++++ GIVEN INFORMATION ++++
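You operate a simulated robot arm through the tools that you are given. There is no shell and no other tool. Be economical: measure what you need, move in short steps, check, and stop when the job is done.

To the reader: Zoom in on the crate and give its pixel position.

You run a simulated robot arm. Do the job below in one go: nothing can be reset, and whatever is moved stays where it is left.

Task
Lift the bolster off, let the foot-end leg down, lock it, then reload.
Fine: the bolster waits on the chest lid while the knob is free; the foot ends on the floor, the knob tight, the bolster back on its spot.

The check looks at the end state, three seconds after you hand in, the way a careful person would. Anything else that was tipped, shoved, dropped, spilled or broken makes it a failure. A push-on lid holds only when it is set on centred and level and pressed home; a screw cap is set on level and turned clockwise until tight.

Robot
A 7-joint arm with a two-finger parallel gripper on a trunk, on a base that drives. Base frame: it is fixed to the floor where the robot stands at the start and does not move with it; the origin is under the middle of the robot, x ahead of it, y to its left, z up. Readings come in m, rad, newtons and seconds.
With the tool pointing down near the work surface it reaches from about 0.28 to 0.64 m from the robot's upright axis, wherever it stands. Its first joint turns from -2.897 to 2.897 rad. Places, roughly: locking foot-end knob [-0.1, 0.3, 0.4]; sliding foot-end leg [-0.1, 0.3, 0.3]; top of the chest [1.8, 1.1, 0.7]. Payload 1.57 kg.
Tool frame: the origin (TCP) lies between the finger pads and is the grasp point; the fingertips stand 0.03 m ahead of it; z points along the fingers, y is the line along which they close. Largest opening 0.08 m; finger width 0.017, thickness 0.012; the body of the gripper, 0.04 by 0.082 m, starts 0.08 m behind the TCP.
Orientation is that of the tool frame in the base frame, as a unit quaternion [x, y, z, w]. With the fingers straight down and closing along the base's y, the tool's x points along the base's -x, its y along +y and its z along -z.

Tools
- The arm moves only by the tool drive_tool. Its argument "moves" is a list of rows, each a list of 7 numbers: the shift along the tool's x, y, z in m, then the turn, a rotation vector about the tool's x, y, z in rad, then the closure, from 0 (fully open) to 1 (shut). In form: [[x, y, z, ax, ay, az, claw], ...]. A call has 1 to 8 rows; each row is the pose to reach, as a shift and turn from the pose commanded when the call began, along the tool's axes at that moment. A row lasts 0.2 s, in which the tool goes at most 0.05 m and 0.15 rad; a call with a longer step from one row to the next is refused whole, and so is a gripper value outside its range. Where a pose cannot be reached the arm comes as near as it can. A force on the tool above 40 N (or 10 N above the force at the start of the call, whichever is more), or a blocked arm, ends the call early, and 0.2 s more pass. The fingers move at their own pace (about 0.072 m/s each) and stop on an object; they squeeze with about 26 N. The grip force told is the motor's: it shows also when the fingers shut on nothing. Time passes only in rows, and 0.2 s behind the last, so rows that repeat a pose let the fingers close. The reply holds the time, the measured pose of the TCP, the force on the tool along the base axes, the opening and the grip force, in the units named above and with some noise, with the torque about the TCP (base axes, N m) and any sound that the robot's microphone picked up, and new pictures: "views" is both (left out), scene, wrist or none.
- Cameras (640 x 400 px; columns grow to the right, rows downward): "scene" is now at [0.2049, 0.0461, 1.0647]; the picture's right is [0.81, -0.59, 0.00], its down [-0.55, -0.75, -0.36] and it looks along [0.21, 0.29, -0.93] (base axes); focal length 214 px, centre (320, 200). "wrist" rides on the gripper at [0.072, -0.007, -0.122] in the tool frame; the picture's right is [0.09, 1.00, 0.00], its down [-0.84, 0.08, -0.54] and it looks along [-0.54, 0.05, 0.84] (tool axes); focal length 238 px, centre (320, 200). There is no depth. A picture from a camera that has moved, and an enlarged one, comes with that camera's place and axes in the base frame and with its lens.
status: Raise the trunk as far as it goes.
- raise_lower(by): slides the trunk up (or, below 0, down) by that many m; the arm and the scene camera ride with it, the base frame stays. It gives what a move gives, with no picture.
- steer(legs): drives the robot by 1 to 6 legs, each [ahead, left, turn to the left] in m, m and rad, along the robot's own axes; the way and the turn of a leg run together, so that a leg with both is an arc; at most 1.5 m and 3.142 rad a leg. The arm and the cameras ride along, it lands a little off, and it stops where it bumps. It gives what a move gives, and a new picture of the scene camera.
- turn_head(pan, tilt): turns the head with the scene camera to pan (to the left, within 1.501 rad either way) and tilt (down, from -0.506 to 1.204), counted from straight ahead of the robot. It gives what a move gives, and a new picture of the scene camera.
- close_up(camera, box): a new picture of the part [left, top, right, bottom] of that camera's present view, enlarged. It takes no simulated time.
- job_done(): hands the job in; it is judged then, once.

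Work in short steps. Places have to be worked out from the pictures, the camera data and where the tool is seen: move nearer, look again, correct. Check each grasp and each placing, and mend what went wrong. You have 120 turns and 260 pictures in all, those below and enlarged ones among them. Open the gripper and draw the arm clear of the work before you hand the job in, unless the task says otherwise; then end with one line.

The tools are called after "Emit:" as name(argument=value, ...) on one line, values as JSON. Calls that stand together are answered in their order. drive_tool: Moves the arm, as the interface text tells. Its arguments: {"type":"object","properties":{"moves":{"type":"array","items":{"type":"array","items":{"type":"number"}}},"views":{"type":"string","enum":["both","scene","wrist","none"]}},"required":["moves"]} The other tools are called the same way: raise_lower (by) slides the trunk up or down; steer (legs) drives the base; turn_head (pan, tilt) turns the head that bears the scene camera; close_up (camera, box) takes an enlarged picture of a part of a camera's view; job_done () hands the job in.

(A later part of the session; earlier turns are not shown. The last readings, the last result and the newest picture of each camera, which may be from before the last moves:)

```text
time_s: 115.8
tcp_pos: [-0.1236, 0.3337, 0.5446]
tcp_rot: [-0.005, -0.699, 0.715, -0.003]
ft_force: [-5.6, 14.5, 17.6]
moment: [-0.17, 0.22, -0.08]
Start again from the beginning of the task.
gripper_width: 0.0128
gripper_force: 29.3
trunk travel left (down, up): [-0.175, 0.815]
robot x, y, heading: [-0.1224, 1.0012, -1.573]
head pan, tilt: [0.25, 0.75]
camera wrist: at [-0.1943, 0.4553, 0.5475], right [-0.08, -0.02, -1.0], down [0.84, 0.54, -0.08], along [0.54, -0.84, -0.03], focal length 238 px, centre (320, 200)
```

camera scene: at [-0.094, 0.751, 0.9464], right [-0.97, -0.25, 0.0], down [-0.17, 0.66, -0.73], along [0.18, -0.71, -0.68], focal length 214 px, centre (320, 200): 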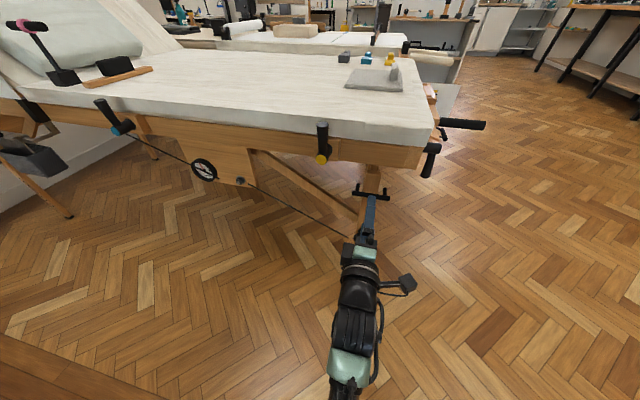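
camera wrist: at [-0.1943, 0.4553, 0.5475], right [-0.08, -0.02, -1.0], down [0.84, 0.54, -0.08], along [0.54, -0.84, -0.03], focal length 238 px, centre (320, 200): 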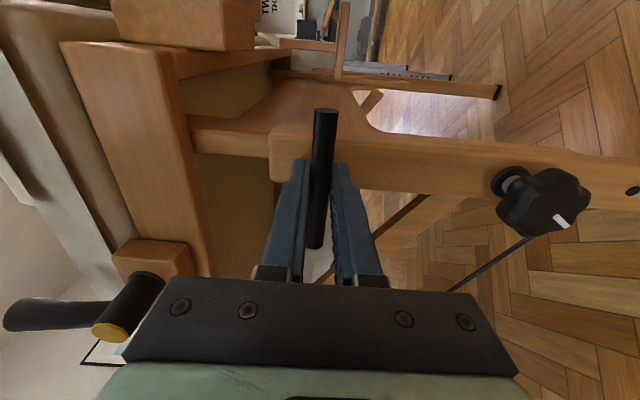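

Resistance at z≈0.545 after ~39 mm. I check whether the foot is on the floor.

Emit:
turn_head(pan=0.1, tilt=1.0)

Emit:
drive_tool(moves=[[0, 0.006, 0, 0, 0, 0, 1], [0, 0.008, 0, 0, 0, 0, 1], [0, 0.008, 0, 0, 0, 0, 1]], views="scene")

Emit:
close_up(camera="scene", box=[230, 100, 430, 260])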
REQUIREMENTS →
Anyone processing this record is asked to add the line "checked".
++++
Where a line of the material above holds the string "bolster", copy that line.

TASK SOLUTION →
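Lift the bolster off, let the foot-end leg down, lock it, then reload.
Fine: the bolster waits on the chest lid while the knob is free; the foot ends on the floor, the knob tight, the bolster back on its spot.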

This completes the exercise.